Again if you have a link to a better algorithm I'd love to hear it-- I learned so much by reading through the packjpg source and conversing with its brilliant author who hangs out on encode.ru, but I'm sure there are other valuable insights to be had--I just haven't located them yet. Feedback is useful, but I'd like some constructive feedback with links to real, open, resources.

Comment Re: No description (Score 3, Interesting) 174

It depends if the goal is to a) market a hip algorithm or b) store movies more efficiently.

Open source makes it easy for anyone to contribute to the algorithm.
The more people contribute, the better the code will be at compressing movies.

The better it is at compressing movies, the fewer resources it will take to store them.
This isn't a zero-sum game we're talking about: it's about making the world a more efficient place, one bit at a time.

But the bottom line is that, it's a lot easier for many organizations to contribute to a code base if there are no strings attached.

Interest from an article like this can get people playing around with compression.
Maybe another 10% gain is right around the corner.

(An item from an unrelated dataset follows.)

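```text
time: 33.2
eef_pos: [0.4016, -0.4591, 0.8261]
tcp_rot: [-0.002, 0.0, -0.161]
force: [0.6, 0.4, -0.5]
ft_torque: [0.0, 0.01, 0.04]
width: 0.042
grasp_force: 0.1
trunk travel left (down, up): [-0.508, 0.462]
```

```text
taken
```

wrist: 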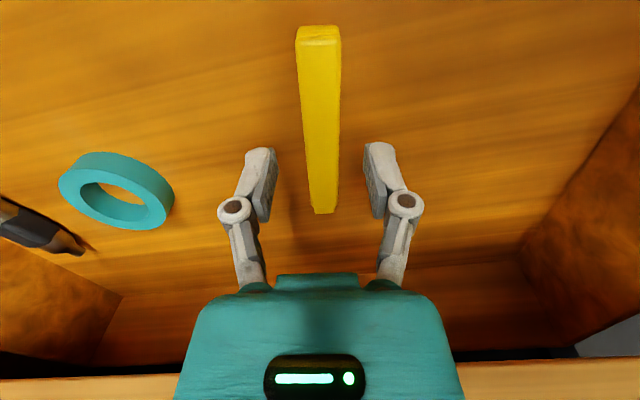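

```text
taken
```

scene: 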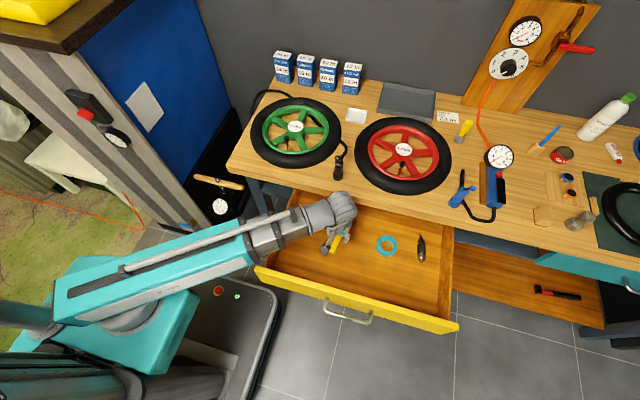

Comment Re:From TFA: bit-exact or not? (Score 5, Interesting) 174

No one has tried to undo and redo compression of video files before. There are still doom9 forum posts asking for this feature from 12 years ago. I would say that saving lossless percentage points off of real world files is novel and important. And, since it's open source, if someone else gets more %age improvement than what we have, it could become as transformative as you describe.
But the point is that we have something that's currently useful. It's out there and ready to be improved. It's lossless. And it has never before been tried.
Also we did the entire algorithm in a week and aren't out of ideas!
Besides we never claimed it was a revolution--leave that sort of spin to the marketeers...
we're engineers trying to make things more efficient, a few percentage points at a time :-)

Comment Re:From TFA: bit-exact or not? (Score 5, Informative) 174

We also use arithmetic coding...but the gist of the improvement is that we have a much better model and a much better arithmetic coder (the one that VP8 uses) than JPEG did back then. I tried putting the JPEG arithmetic coder into the algorithm and compression got several percent worse, because that table-driven Arithmetic Coder just isn't quite as accurate as keeping counts as the VP8 one.

Comment Re:From TFA: bit-exact or not? (Score 5, Interesting) 174

Very insightful comments... let me go into detail
I would say we have several advantages over H.264
a) Pied Piper has more memory to work with than an embedded device (bigger model)
b) Pied Piper does not need to seek within a 4 Megabyte block (though it must be able to stream through that block on decode) whereas H.264 requires second-by-second seekability (more samples in model).
c) Pied Piper does not need to reset the decoder state on every few macroblocks (known as a slice), whereas H.264 requires this for hardware encoders (again, more samples per model).
d) As opposed to a committee that designed H.264, Pied Piper had a team of 10 creative Dropboxers and guests, spending a whole week identifying correlations between the decoder state and the future stream. That is a big source of creativity! (design by commit, not committee)
Our algorithm is, however streaming---and it's happiest to work with 4 MB videos or bigger
Our decode window is a single previous frame--so we can pull in past information about the same macroblock-- but we only work in frequency space right now (there are some pixel space branches just to play with, but none has yielded any fruit so far) so the memory requirements are quite small.
We are doing this streaming with just the previous frame as our state--- and it may matter--but we have a lot of work to do to get very big wins on CABAC... but given that we're not limited by the very small window and encoding parallelization requirements that CABAC is tied to, Pied Piper could well be useful soon!

Comment Re:From TFA: bit-exact or not? (Score 3, Informative) 174

This is an excellent summary and spot on! Our movie reduction claims are still early on. We'll need to find a more comprehensive set of H.264 movies to test on--and that requires the algorithm to understand B-slices and CABAC. These are both very close, but the code was only very recently developed. We're confident about the JPEG size reduction, however. If you want to learn more about how the JPEG stuff works, you can start with the open source repository from Matthias Stirner here http://www.matthiasstirner.com... Our work on JPEGs is very similarly inspired, but is completely streaming and works on partial JPEGs as well

Comment Re:No description (Score 3, Informative) 174

Link to a layman's description of the algorithm here: https://raw.githubusercontent.... It's bit exact and lossless. We haven't done comprehensive studies, but on the included test files it gets 13% compression on H.264 movies. Similarly the not-committed, but similar JPEG algorithm gets 22% on a comprehensive sample set of photos from a variety of devices.